Intervention de Jacques Legendre

Commission de la culture, de l'éducation et de la communication — Réunion du 25 novembre 2014 : 1ère réunion
Audition de M. Jacques Attali sur son rapport « la francophonie et la francophilie moteurs de croissance durable »

Photo de Jacques LegendreJacques Legendre :

C'est avec grand plaisir que nous écoutons M. Attali nous dire qu'il n'entre pas dans ce présupposé merveilleux selon lequel nous serions en marche vers les 700 millions de francophones ! Certes, la population africaine se développe, mais si ses systèmes éducatifs demeurent en l'état, l'Afrique ne comptera jamais 700 millions de francophones ! Il faut le préciser, car notre responsabilité est pour partie engagée. Je vous remercie donc de le souligner.

Vous avez soulevé beaucoup de problèmes, et vous nous donnez d'ailleurs une sorte de leçon : on connaît l'éternelle légèreté française qui consiste à ne pas prendre au sérieux des sujets qui sont parmi les plus graves. Pour un homme politique, parler de francophonie est redoutable : on passe pour un « ringard », un colonialiste « attardé », et on n'a pas l'impression de se projeter dans l'avenir !

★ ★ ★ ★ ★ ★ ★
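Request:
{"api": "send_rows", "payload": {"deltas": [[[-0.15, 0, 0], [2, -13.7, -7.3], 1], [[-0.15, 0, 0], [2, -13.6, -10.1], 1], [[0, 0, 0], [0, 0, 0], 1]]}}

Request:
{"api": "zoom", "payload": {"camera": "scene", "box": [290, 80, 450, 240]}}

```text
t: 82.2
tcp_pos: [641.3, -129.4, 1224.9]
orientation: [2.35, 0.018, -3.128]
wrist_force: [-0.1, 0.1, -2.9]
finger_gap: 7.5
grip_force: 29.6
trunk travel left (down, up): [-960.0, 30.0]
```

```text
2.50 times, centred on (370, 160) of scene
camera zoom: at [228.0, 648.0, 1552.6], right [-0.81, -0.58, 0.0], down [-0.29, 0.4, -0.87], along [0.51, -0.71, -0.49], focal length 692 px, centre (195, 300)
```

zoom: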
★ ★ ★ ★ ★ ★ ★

Vous avez insisté sur la nécessité de vivre en français en France : vous avez raison. Cela relève de l'enseignement du français et de la maîtrise par les jeunes de notre langue dans certains secteurs désavantagés ou difficiles. Il existe cependant également des Français qui ne peuvent plus utiliser leur langue, en France, sur leur lieu de travail. Cette situation se développe, certaines entreprises ayant décidé, en France, de faire de l'anglais la langue véhiculaire de leur société. Cela peut même être un moyen de sélection des dirigeants ! Trouvez-vous cela normal ? Que peut-on faire pour rappeler qu'en France, la langue nationale et la langue d'usage restent bien le français ?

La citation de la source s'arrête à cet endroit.